● Task prompt: Provide the original wording of the extract from "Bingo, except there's" as far as "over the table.".

● Supplied material:
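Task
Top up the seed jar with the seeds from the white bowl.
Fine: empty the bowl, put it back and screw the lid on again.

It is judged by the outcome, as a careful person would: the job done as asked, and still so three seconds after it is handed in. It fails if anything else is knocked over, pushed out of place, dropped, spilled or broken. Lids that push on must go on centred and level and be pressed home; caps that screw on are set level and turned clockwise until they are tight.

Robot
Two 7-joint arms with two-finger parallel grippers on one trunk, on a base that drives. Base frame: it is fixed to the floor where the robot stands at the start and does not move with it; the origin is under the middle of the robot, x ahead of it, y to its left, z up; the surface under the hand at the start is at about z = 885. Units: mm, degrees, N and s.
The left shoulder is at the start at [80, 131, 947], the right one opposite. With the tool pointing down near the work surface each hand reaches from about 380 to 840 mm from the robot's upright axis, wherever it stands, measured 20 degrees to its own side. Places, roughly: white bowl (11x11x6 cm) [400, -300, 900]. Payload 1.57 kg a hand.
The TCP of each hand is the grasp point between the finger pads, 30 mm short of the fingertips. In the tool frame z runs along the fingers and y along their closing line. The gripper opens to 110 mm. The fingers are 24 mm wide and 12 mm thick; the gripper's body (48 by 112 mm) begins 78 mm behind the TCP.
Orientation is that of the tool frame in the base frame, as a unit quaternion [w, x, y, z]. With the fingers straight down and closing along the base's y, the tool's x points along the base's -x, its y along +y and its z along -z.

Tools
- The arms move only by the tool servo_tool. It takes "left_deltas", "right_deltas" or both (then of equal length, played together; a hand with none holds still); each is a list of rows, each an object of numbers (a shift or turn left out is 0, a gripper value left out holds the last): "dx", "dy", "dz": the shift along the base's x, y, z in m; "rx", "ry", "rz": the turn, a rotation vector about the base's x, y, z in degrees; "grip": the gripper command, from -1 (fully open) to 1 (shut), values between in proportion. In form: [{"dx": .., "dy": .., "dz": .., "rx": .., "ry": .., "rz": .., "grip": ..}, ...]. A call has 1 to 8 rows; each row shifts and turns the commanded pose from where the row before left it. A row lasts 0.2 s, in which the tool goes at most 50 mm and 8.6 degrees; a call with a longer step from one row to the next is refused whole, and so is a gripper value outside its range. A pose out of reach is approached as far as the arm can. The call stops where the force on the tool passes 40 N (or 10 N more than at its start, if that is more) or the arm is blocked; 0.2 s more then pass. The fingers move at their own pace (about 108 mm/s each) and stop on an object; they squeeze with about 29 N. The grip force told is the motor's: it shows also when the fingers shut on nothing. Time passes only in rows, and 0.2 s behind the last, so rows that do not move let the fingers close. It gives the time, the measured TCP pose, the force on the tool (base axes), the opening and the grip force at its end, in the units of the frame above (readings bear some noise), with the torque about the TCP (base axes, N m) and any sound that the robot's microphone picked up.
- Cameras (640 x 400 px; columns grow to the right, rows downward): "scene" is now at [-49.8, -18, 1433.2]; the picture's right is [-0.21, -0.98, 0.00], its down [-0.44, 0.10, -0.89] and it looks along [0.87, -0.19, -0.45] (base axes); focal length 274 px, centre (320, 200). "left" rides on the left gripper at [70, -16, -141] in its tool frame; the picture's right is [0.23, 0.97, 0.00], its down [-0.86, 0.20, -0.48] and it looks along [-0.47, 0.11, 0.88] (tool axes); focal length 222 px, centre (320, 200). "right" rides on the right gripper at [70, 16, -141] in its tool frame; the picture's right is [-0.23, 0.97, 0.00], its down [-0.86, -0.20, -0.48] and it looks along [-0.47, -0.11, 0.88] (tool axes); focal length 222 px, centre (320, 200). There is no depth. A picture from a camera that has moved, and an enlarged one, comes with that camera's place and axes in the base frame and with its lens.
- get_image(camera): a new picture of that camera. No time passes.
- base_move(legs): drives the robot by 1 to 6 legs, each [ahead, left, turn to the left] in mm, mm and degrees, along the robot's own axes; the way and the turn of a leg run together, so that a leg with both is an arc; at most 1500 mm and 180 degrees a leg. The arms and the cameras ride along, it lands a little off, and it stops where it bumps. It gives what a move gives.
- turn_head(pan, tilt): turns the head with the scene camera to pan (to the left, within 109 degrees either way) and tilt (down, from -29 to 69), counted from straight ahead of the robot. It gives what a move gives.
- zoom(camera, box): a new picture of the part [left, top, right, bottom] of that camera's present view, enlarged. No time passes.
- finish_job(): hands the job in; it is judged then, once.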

● Extract:
[MUD-Dev] Sparse Arrays and co-ordinate based worlds

Cynbe ru Taren cynbe at laurel.actlab.utexas.edu
Tue Aug 5 12:26:17 CEST 1997


| Ok, next improvement.  Instead of having one linked list, break it up
| into a few hundred lists with a hashtable.  That way, when you look for
| from [100][20][0] to [110][30][10], avoiding going over the room at
|[90][23][5] and its friends.

Bingo, except there's no reason to use spatial clustering like
that for your hash function:  Won't help you and is quite likely
to hurt you.  Just mangle key (three integers, in this case) into
a pretty arbitrary hashcode to scatter your entries over the table.
Adding them is a quick hack, using something like MD5 will give
you a betterhash which may or may not be worth the coding and run
time.  Keep the table empty enough that most of your lists are
one long or empty.

| Would such a system be viable?  Could any improvements be made to it?

● Solution below:
Bingo, except there's no reason to use spatial clustering like
that for your hash function:  Won't help you and is quite likely
to hurt you.  Just mangle key (three integers, in this case) into
a pretty arbitrary hashcode to scatter your entries over the table.